- _Do this_:
Identify and reproduce every line holding the string "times".

- _Recorded data_:
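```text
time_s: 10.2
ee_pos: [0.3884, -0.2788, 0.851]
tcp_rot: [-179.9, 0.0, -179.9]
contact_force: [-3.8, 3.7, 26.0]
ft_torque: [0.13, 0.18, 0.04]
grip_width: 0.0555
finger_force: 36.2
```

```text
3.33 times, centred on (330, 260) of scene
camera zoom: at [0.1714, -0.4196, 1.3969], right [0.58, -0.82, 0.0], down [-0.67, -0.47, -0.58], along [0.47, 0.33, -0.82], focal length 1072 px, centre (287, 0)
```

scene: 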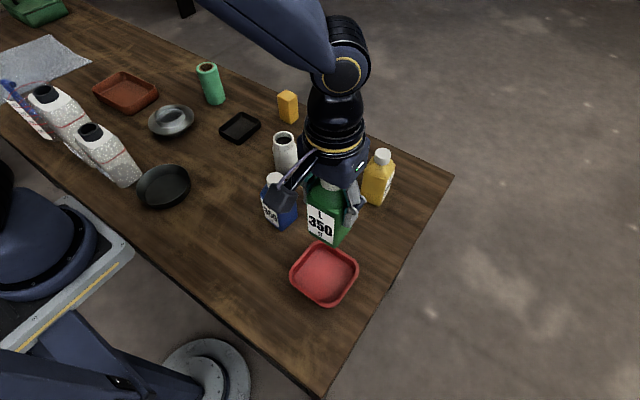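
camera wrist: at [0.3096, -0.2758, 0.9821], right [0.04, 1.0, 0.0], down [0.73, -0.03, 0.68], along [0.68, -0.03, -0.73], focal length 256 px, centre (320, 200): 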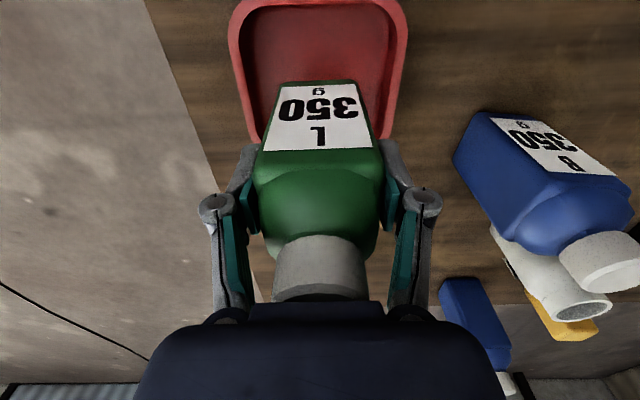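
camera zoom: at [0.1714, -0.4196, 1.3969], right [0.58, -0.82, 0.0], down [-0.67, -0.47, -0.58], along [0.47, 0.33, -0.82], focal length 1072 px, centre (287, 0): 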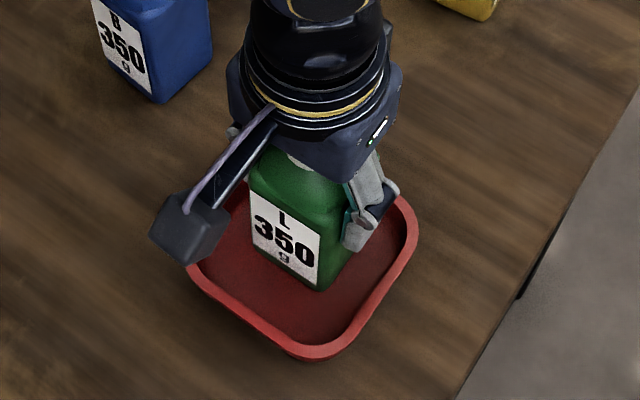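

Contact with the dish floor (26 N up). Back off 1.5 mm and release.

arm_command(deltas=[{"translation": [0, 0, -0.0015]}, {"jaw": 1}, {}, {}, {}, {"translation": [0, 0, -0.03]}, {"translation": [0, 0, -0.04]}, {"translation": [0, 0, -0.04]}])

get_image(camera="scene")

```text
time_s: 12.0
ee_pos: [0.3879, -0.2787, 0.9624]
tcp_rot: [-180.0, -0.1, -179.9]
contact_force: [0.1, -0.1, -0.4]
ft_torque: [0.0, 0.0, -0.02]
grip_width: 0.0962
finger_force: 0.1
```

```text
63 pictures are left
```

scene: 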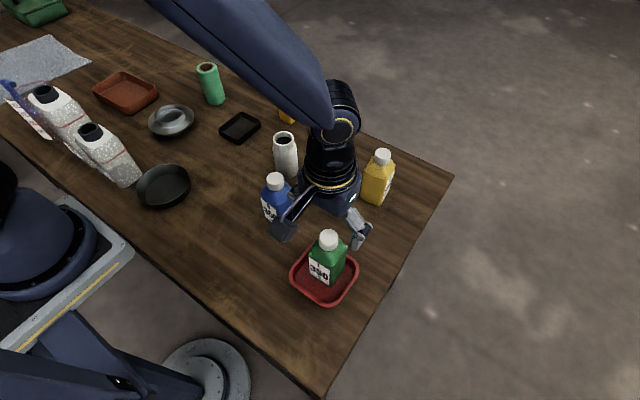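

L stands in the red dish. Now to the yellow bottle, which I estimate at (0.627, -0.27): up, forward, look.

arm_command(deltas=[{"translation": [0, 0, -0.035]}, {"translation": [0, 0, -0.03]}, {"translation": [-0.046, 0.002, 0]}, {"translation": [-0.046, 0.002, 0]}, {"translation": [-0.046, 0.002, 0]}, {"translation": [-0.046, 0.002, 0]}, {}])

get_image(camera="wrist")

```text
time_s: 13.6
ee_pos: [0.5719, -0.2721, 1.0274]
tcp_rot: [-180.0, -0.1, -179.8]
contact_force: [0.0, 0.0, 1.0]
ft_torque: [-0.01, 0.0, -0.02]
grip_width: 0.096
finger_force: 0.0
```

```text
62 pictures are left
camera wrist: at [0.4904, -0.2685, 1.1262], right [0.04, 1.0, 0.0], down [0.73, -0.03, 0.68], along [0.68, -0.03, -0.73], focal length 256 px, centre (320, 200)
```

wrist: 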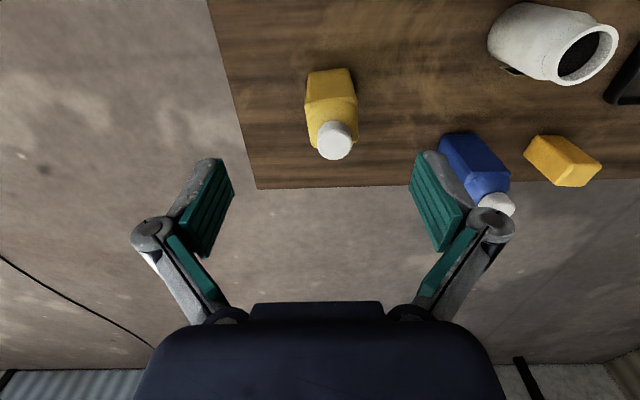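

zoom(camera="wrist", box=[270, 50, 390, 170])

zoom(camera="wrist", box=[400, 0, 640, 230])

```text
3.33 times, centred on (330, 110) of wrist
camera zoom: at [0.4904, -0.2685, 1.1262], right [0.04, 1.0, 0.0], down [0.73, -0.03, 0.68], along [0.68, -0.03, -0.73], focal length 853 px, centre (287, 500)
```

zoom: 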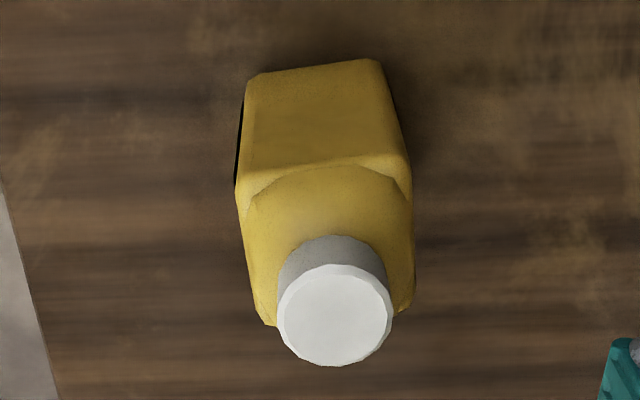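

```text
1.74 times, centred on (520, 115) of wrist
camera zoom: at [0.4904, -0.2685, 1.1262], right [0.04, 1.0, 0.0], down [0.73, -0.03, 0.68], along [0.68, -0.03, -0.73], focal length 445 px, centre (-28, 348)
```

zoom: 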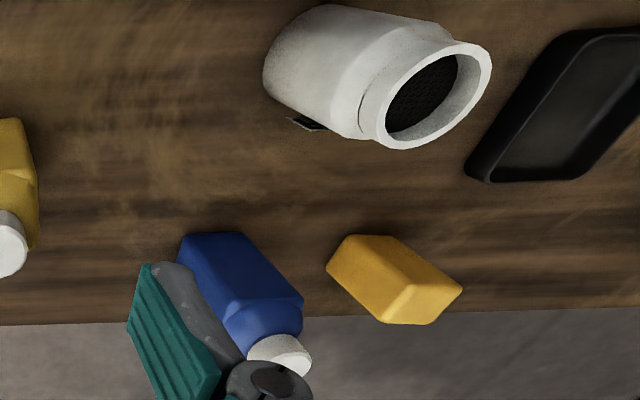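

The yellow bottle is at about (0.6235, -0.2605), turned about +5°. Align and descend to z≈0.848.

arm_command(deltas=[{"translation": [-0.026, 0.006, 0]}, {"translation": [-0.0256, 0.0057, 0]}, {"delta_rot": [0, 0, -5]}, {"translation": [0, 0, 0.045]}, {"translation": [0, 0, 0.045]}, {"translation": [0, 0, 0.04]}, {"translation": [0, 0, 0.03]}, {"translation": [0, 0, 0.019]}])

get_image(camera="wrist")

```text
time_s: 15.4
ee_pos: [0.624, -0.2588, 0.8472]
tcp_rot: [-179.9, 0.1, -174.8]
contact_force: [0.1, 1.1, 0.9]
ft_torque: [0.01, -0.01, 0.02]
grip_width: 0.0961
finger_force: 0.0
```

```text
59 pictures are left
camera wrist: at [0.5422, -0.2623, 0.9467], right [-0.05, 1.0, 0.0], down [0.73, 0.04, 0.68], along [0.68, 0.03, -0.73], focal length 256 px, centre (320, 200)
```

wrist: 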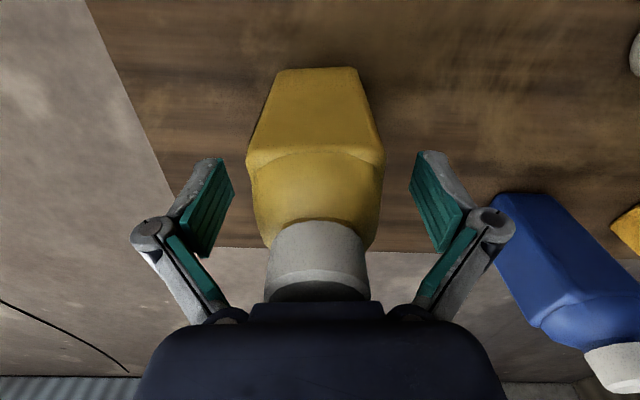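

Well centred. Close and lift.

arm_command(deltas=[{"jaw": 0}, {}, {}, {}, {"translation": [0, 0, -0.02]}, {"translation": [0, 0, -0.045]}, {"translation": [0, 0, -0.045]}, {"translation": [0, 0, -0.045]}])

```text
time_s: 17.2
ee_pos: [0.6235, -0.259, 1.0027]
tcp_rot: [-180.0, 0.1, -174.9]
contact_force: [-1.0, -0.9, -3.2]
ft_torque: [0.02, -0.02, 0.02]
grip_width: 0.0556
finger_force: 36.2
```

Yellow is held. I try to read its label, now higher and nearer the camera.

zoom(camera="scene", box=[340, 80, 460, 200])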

- _Output for this task_:
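3.33 times, centred on (330, 260) of scene
3.33 times, centred on (330, 110) of wrist
1.74 times, centred on (520, 115) of wrist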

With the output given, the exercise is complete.